* [Task goal] Wherever a line holds the word "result", copy that line out.

* [Given data]
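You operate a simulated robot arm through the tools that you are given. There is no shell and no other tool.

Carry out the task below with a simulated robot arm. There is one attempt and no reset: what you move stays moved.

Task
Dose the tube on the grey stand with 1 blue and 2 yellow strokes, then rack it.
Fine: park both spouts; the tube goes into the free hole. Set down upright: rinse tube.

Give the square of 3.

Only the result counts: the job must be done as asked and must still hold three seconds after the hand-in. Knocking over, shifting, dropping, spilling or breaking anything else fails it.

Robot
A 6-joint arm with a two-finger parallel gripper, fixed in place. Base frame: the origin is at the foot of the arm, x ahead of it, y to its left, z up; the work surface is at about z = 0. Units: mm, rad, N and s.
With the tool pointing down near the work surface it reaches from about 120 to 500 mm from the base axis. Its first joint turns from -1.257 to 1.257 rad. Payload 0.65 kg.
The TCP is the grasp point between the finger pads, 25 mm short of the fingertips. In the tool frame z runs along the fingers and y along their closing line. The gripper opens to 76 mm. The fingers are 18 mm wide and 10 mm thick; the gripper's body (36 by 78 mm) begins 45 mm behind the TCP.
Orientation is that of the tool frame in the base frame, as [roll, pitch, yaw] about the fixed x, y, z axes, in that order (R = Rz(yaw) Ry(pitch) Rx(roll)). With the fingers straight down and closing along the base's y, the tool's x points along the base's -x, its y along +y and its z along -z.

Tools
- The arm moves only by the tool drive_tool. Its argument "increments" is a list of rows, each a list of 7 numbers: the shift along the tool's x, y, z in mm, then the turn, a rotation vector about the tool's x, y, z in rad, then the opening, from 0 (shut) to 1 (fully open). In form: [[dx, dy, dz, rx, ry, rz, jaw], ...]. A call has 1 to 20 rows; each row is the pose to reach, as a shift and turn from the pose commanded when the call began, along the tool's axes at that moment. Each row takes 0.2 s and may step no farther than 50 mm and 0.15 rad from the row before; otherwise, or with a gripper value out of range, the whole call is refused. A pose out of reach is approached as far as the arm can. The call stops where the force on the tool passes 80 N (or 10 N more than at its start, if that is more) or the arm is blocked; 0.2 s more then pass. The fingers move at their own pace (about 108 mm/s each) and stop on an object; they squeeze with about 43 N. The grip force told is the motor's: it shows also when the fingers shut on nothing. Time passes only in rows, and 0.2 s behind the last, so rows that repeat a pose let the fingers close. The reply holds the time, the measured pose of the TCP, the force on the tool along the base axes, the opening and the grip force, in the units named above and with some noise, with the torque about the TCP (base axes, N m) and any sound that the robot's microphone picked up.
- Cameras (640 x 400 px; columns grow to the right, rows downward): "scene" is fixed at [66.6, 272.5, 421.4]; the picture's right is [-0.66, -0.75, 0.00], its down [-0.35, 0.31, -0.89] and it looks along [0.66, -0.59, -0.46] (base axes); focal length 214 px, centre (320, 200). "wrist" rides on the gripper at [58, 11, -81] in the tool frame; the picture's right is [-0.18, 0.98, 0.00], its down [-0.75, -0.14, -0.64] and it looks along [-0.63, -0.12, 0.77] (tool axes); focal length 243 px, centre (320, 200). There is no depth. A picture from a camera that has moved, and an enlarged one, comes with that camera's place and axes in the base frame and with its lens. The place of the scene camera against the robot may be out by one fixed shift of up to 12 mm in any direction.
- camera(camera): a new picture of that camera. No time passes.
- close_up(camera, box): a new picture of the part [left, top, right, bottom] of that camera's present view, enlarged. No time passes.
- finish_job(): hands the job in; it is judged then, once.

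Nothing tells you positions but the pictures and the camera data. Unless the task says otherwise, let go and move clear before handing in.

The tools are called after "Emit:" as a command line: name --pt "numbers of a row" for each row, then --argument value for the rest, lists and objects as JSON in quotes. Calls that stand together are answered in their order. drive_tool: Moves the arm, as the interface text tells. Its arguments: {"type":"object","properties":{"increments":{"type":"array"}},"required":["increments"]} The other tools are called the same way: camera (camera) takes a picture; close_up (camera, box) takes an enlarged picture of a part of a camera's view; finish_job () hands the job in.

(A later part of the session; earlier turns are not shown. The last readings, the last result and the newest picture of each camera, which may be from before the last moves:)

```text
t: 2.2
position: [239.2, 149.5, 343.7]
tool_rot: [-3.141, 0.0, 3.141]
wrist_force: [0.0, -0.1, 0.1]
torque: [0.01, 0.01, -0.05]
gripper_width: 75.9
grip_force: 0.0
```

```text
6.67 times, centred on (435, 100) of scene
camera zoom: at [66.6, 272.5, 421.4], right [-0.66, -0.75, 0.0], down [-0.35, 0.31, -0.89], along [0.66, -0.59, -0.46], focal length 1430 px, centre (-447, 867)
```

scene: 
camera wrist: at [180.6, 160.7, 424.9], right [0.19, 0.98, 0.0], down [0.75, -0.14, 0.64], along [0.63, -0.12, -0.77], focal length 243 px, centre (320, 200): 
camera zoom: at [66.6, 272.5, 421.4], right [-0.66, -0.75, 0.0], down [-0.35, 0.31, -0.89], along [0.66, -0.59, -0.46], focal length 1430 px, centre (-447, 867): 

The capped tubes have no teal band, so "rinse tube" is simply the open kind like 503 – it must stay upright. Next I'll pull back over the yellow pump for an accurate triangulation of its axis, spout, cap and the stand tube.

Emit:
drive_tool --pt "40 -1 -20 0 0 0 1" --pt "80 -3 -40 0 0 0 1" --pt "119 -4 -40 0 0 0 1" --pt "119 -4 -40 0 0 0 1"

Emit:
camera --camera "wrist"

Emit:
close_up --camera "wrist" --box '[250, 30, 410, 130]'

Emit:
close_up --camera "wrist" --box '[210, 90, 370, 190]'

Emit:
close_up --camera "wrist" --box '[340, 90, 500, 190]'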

* [Written solution]
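Only the result counts: the job must be done as asked and must still hold three seconds after the hand-in. Knocking over, shifting, dropping, spilling or breaking anything else fails it.
(A later part of the session; earlier turns are not shown. The last readings, the last result and the newest picture of each camera, which may be from before the last moves:)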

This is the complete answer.